A post from Time allows a linguistic analyst the opportunity to explain how researchers uncovered Rowling’s true identity, and it gives us an opportunity to talk about voice and style.
When I talk about voice and style in class, it’s sometimes hard to get the meaning across to students. We read different writing styles and talk about markers of voice and style like vocabulary, sentence structure, and tone.
The concept of “voice” also inevitably comes up when we discuss plagiarism. When I tell students not to plagiarize and that teachers can usually tell when a work is not a student’s own, I talk about voice.
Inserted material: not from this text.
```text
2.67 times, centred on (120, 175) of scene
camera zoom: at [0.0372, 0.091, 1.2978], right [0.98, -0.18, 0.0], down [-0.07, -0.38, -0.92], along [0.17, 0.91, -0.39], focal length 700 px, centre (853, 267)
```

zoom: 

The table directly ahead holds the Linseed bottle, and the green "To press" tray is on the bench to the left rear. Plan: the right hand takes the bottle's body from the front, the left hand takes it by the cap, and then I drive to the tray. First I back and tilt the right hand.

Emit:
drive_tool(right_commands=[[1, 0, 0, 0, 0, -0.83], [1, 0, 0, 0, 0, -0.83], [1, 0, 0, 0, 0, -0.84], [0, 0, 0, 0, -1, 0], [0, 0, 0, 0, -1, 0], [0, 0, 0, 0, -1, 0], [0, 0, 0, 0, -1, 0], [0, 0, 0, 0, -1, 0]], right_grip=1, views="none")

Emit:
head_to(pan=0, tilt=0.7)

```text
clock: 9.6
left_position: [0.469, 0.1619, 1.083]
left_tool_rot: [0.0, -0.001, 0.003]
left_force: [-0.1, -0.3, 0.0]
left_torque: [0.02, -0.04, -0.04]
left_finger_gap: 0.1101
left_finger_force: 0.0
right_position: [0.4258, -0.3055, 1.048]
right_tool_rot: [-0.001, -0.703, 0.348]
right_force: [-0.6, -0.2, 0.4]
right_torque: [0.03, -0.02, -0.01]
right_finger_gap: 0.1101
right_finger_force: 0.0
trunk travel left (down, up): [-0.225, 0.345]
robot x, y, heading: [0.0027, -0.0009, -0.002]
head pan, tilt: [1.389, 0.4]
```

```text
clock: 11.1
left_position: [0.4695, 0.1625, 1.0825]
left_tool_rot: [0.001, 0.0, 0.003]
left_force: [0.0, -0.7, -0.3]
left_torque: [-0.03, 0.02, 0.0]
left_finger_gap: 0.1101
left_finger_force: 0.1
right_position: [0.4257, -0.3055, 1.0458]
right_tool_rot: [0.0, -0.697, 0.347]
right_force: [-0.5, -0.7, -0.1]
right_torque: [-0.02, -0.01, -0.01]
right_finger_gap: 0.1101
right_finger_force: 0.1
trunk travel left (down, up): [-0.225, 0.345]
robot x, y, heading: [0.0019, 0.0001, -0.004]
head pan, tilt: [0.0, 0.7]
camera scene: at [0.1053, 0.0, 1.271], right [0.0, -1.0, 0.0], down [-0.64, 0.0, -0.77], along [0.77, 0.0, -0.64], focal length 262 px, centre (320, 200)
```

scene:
It is interesting, then, to see a linguist describe recognizing Rowling’s work in her pseudonymous writing:
But couldn’t an author trying to disguise herself just use different words? It’s not so easy, Juola explains. Word length, for example, is something the author might think to change—sure, some people are more prone to “utilize sesquipedalian lexical items,” he jokes, but that can change with their audiences. What the author won’t think to change are the short words, the articles and prepositions. Juola asked me where a fork goes relative to a plate; I answered “on the left” and wouldn’t ever think to change that, but another person might say “to the left” or “on the left side.”
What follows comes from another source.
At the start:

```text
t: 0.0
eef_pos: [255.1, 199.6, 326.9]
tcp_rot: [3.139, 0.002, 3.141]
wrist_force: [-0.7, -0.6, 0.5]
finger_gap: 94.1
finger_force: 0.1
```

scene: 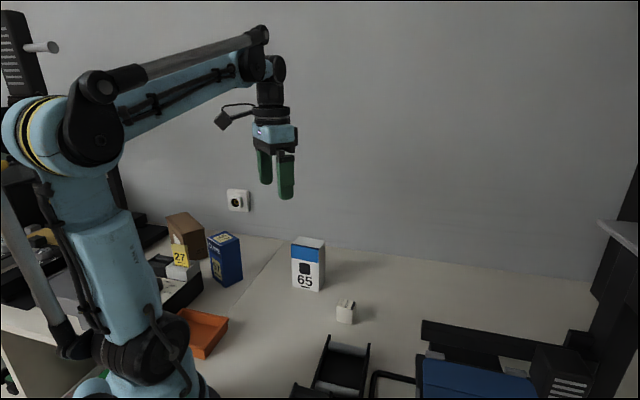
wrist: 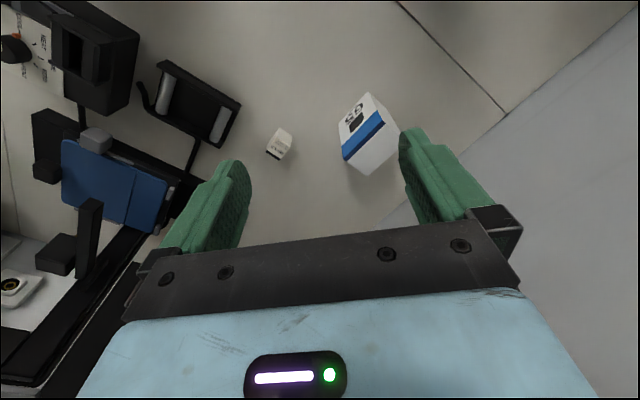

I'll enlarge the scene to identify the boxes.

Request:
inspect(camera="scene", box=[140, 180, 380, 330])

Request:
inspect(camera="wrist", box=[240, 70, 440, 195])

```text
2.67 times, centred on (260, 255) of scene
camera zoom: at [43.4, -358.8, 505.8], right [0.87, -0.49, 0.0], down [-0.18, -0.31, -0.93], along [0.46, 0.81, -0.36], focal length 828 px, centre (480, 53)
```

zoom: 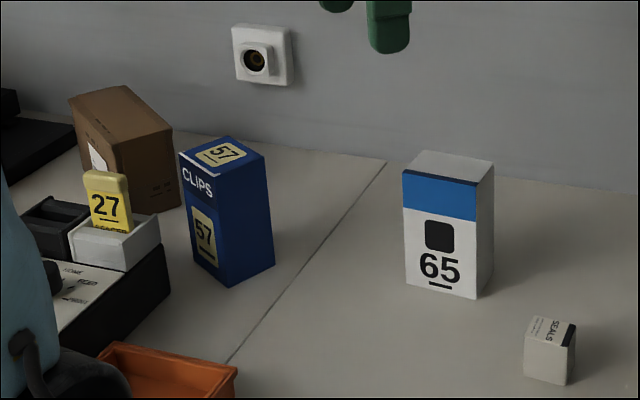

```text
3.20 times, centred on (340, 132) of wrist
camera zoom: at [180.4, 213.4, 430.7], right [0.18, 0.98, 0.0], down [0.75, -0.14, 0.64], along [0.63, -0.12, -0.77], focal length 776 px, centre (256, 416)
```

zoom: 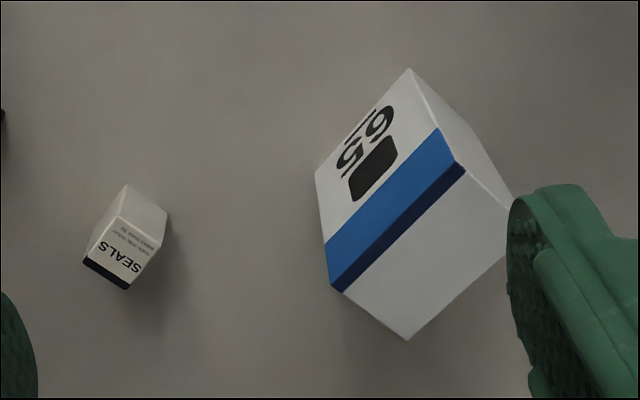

As one part of his work, Juola uses a program—Java Graphical Authorship Attribution Program, which is a free download available for anyone to play around with—to pull out the hundred most frequent words across an author’s vocabulary. This step eliminates rare words, character names and plot points, leaving him with words like “of” and “but,” ranked by usage. Those words might seem inconsequential, but they leave an authorial fingerprint on any word.
An “authorial fingerprint.” That’s a great way to put it. Once students are aware of how their own voices are uniquely developed, we can branch out into a conversation that’s less about the negatives (getting caught plagiarizing) and more on the positives (empowerment through their own voice).
Here are some questions that might be attached to a reading of this article:
- What do you think shapes your “authorial fingerprint”? Are authors always aware of the way they use language?
- Why would someone want to use a pseudonym? What’s at stake when we put our names on our writing?
- How can we experiment with different tones, vocabulary usages, and sentence structures while still maintaining our authorial voice? What changes? What doesn’t?
What else would you add? How have you talked about style and voice in your classes?